According to the economics team at Kenanga Investment Bank Bhd (Kenanga Research), the move has compounded the impact brought about by the decision to potentially exclude Malaysia from the FTSE Russell World Government Bond Index announced last month.

“The much-anticipated decision came as no big surprise as the US, under Donald Trump’s presidency, is determined to exert its protectionist stance on trade,” it said following the move.

“Furthermore, Trump has been using the foreign-exchange policy as a tool to rewrite global trade rules in the pretext of protecting US businesses and jobs in a bid to win support for his re-election in 2020.

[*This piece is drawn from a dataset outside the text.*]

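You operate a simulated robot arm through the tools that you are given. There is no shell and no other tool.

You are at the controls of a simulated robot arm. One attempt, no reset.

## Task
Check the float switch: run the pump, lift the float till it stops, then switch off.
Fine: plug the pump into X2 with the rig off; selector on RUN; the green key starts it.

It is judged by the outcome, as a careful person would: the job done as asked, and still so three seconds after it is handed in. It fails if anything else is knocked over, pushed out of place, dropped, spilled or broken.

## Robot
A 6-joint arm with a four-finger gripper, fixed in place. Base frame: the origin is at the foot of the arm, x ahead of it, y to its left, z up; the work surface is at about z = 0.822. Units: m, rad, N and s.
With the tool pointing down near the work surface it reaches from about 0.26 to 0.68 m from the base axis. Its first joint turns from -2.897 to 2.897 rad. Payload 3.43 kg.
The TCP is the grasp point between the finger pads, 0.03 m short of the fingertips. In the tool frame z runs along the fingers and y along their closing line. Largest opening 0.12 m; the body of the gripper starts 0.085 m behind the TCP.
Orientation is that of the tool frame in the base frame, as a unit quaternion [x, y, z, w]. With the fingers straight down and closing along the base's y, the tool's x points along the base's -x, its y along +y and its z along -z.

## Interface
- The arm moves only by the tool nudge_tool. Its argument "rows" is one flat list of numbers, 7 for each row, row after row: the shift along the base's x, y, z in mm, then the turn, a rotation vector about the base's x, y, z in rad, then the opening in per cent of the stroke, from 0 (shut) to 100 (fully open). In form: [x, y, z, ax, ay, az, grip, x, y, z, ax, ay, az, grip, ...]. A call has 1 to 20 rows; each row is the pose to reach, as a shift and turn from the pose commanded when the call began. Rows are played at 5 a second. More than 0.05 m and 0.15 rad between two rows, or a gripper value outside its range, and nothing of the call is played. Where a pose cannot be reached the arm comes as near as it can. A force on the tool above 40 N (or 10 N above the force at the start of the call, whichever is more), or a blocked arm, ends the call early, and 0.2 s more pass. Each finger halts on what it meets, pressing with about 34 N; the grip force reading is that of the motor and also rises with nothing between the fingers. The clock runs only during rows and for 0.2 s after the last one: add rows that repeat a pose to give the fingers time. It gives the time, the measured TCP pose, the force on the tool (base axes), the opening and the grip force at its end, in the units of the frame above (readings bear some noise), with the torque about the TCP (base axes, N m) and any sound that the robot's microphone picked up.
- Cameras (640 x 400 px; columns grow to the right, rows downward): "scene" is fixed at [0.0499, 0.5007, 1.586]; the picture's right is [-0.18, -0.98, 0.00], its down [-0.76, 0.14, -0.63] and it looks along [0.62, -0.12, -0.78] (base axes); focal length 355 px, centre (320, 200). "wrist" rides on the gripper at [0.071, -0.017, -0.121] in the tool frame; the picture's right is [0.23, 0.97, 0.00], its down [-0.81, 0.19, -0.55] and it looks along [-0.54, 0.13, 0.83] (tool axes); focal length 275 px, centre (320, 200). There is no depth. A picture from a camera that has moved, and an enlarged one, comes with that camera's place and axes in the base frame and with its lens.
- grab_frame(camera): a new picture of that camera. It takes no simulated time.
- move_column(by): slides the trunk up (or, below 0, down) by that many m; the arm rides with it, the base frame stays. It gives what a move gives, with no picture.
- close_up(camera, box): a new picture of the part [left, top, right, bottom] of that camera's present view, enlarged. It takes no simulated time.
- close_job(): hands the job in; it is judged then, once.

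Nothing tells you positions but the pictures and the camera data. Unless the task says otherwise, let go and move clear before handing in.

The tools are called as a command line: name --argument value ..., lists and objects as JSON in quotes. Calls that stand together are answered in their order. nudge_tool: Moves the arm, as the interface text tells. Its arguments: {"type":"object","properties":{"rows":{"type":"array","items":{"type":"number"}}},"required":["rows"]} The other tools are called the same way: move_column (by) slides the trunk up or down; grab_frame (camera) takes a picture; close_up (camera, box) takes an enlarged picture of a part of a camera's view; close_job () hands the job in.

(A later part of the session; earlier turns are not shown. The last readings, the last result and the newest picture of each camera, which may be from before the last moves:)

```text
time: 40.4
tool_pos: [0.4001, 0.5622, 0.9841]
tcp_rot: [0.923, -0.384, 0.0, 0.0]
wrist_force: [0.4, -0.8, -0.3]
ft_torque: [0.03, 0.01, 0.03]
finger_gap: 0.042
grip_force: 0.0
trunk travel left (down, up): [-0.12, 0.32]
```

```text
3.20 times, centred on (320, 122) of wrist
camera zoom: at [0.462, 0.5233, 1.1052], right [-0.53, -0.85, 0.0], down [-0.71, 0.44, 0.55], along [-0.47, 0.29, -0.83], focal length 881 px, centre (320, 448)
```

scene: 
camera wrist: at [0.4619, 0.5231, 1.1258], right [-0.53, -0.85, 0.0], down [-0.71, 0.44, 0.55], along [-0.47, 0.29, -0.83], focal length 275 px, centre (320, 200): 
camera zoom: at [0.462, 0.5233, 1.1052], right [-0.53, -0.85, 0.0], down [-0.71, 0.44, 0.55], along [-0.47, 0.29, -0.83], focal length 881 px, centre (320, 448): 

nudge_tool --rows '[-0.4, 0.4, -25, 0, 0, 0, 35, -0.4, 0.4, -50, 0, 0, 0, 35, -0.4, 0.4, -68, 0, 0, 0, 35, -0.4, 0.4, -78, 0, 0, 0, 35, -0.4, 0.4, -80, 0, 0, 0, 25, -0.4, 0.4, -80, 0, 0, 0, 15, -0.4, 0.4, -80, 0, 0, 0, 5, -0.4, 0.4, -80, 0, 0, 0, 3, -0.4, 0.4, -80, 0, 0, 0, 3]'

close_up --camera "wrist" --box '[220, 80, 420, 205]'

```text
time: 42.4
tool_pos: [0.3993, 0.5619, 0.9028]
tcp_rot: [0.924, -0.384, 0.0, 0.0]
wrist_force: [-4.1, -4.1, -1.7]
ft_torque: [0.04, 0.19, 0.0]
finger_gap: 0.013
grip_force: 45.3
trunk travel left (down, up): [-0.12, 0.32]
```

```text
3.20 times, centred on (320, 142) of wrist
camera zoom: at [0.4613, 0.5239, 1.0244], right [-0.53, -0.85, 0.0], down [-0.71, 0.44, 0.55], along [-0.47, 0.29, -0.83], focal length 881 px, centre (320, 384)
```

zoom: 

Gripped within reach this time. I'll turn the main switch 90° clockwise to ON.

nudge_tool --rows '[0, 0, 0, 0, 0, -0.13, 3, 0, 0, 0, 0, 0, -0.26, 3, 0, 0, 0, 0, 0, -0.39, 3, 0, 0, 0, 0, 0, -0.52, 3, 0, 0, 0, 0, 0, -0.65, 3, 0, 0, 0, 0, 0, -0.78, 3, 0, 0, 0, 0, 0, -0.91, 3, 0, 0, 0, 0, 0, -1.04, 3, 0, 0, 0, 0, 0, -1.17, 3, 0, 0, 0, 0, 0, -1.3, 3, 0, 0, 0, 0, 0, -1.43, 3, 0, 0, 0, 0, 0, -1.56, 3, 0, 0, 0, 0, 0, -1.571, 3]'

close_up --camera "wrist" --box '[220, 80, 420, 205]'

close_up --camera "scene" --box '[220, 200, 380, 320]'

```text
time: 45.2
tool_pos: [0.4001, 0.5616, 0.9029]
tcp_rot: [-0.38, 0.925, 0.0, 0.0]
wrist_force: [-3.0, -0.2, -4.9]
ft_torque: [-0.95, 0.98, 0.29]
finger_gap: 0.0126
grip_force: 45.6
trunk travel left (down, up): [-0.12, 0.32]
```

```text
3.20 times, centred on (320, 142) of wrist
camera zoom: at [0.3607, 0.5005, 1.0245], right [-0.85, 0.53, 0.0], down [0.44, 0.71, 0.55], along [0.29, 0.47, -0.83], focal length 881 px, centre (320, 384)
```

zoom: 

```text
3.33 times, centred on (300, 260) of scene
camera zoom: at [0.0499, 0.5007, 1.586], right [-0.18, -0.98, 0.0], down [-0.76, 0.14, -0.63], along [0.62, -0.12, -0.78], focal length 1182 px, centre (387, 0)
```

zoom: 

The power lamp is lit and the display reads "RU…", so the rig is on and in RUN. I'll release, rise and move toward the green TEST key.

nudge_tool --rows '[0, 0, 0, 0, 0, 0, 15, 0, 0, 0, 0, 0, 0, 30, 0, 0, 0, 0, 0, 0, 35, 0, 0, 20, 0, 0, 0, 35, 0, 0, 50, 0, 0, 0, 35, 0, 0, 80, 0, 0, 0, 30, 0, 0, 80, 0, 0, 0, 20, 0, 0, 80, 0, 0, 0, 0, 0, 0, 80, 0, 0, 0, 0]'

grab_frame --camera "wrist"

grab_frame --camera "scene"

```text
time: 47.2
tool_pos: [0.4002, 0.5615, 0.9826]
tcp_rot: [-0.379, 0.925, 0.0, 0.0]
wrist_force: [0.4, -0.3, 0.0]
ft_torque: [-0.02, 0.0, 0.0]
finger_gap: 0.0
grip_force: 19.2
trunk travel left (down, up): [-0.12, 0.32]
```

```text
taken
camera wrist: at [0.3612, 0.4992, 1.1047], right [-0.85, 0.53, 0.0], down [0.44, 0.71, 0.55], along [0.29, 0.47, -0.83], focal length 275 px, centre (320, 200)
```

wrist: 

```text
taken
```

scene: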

“The US, however, spared China the currency manipulator label but it remains in the watch list. This may have been to avoid further escalation in the on-going protracted US-China trade negotiation.”

In the semi-annual foreign-exchange report to Congress, the US Department of Treasury Office of International Affairs expanded the potential currency manipulator to nine from five while none was named a manipulator.

No major trading partners were labelled a manipulator since 1994.

Malaysia is among the five new entrants, including Ireland, Italy, Vietnam and Singapore. The incumbents were China, Japan, South Korea and Germany while India and Switzerland were removed.

The rise in the number of countries in the list mainly reflects the Treasury Secretary Steven Mnuchin’s decision to expand the number of major trading partners covered in the report, as well as to revise thresholds for the three eligibility criteria.

Of note, a minimum of two of the three criteria has to be met in order for a country to be included into the list. A country will remain on the list for a minimum of two consecutive reports, before it stands the chance to be removed, in ensuring sustained improvement in performance with regards to the said criteria.

As extracted from the official report, Malaysia met two of the three criteria, specifically a goods surplus exceeding US$20 billion (Malaysia stands at USD$26.5 billion) and a current account balance surpassing two per cent of GDP (Malaysia: 2.1 per cent), rendering its inclusion into the Monitoring List.

“Of significance, technically, Malaysia was not perceived as a currency manipulator, premising on the fact that though BNM intervened in the currency market, it was executed in a two-sided manner, curbing both appreciatory and depreciatory pressures to the ringgit, as opposed to a persistent one-sided intervention, an act heavily detested by the US.

“With net sales of foreign exchange amounting to 3.1 per cent of GDP in 2018, Malaysia did not meet the criteria of having net foreign exchange purchases of two per cent of GDP.”

In response to US Treasury’s decision, Bank Negara stressed that it “does not practice unfair currency practices.”

Though it somewhat admitted the part on intervention in the forex market, BNM, however, explained that it has been in both directions over the last few years, concurring the US Treasury report, and “is limited to ensuring an orderly market and avoiding excessive volatility”.

“While there is a chance that Malaysia might be taken off the list in a year or so, it still needs to contend with the unfavourable perception of investors in the next three to six months,” Kenanga Research observed.

“Coupled with the uncertainty over the impact of the protracted US-China trade negotiation as well as an increasingly dovish US Federal Reserve, we expect the US dollar-ringgit to hover between 4.15 and 4.25 in the short term.